Cam

Mostly, we’re very lucky to travel the world, attend film festivals, and see great movies eons before any of you jerks. But, to be honest, there are a few downsides. Popcorn isn’t a food group. It’s hard to take notes in the dark. There’s only so many times you can sincerely shake Matt Damon’s hand and say “Pleased to meet you.” But worst of all: sometimes you see a really great, or really interesting, or really controversial film and all you want, in fact NEED, to do is talk about it with fellow film fanatics but you can’t because literally no one else has seen it yet. I remember seeing La La Land at TIFF, my eyes stinging as I went from my dark corner of the theatre to broad daylight, sobbing as I walked through downtown Toronto to my next film, and walking straight into Arrival. Back to back massive, amazing films that I needed to discuss and debrief – but with whom? And then I saw Jackie and Lion and Loving and The Lobster, 4 or 5 movies a day for 10 days, at the end of which, I’m punch drunk. And then I have to sit on all this movie madness for anywhere from 3 months (lots of Oscar contenders are aiming for Christmas releases) to 3+ years (if the festival fails to bring in offers for distribution). Thank goodness I drink; if my memory were any better, I’d probably be fucked.

Cam is one of those movies that I’m dying to talk about, and it proves that a press pass is a nice thing, but 17 press passes for my 17 friends would be much nicer. Of course, I MV5BNjI1MTQ2YWEtYmE0OS00NzJkLWFhMDgtNmM3OTJkYzFlZDYwXkEyXkFqcGdeQXVyODc4ODY5Mzc@._V1_SX1776_CR0,0,1776,998_AL_come home and stare at this white, white screen, trying to distill my thoughts, keep them straight, not confuse them with any of the other 32 trillion movies I’ve seen, and find a way to sort of talk about them with all of you. And that’s possibly the hardest part for me because I’m a bit of blabber mouth but a review is not about telling, it’s about hinting, hinting just enough so that you have an idea whether you should see it or skip it or read some other, more cohesive review that doesn’t waste 400 words complaining about having seen a terrific film.

I buried the lead there. Surprise: Cam is a terrific film!

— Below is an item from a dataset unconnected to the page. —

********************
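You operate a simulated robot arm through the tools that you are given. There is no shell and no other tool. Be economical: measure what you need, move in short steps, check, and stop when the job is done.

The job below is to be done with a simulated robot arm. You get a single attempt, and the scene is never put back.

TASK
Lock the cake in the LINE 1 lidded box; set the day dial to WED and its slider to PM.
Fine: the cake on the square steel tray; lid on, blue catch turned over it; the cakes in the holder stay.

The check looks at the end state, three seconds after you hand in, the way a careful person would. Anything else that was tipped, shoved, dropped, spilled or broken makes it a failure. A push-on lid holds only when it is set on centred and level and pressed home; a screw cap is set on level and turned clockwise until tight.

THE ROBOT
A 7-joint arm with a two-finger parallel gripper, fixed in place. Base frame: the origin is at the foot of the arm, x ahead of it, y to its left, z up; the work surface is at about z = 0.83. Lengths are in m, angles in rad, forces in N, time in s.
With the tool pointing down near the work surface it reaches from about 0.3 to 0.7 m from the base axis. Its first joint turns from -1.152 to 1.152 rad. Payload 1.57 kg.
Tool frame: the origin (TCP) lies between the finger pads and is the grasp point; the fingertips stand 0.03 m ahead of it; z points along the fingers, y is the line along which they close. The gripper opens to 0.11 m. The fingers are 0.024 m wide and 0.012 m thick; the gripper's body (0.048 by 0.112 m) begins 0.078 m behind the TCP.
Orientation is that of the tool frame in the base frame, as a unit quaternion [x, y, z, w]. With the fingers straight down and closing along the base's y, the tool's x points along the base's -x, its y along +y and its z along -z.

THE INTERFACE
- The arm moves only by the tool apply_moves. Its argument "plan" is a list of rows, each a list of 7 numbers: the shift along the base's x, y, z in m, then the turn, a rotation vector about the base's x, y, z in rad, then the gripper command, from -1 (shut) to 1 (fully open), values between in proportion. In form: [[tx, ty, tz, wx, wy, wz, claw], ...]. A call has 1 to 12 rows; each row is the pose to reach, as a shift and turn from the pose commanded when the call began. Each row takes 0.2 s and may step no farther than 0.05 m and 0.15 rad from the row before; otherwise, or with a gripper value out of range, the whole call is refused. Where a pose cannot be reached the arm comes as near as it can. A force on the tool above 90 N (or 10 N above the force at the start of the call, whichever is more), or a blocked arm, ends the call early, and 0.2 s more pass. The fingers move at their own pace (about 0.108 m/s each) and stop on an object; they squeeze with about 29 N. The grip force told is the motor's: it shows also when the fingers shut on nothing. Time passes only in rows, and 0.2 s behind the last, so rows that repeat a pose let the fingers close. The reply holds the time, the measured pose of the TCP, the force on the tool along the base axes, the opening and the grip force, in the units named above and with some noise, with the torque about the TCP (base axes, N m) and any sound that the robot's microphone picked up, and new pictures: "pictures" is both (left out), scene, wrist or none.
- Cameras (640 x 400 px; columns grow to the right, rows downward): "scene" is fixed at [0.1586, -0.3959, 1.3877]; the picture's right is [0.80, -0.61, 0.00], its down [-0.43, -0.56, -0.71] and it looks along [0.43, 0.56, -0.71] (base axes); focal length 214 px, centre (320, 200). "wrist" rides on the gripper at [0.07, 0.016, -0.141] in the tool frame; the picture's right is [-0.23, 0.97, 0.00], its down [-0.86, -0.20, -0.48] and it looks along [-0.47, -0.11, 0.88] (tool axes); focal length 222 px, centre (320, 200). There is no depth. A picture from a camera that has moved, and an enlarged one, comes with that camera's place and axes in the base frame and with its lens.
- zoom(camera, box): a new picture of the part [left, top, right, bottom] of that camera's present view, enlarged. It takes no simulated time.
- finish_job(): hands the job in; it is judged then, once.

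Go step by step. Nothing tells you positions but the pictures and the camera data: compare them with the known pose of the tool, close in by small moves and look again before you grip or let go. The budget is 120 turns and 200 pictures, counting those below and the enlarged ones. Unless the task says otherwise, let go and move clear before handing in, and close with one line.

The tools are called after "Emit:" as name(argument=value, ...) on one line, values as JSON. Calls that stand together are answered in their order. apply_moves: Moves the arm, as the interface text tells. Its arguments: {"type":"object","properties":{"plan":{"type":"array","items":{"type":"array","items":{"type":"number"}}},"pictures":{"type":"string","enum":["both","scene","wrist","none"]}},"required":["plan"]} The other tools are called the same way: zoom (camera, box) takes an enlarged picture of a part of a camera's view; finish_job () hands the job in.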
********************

I’m so glad I got that off my chest. I was playing it so cool during that first paragraph, trying to distract us both with all my reminiscing (I’m pretty sure those are my  memories anyway – of course, I wouldn’t swear to it. Not on my mother’s life. Not even on yours – no offense, of course, but I don’t even know the lady).

Cam is about a sex worker named Alice – though her fans know her as Lola. She’s a cam girl. She works for a website where men can live-stream women for “free” – although getting her to do pretty much anything requires a lot of “tipping.” Lola is quite popular. She’s able to maintain relationships with several men outside the chatroom – not in the real world per say, but in other digital venues, where they’re encouraged to spend more money, and even send gifts, for a more personalized show. Alice (Madeline Brewer) is a surprisingly ambitious sex worker, and she’s smart too. She pushes her shows to the limit, choreographing, staging, and even faking gruesome suicide scenes which her horny, horrible customers seem to gobble up. Alice has her eye on the top: she wants to be the #1 camgirl. But that pride in her work only extends so far – her mother don’t know shit about how Alice pays her rent. She keeps her two lives separate and firmly on lockdown – and that works, until it doesn’t.

One day she finds herself locked out of her account, and stranger still, someone else is using it. Well, not someone else. It’s still her. It’s just not her her. Who is this impostor? How is this sneaky, thieving lookalike even possible?

Cam descends into this pulsating vortex where we must question everything. What is digital identity? At this point, is it even separate from our “offline” identity? How valuable is it? How do we prove it? How do we safeguard it?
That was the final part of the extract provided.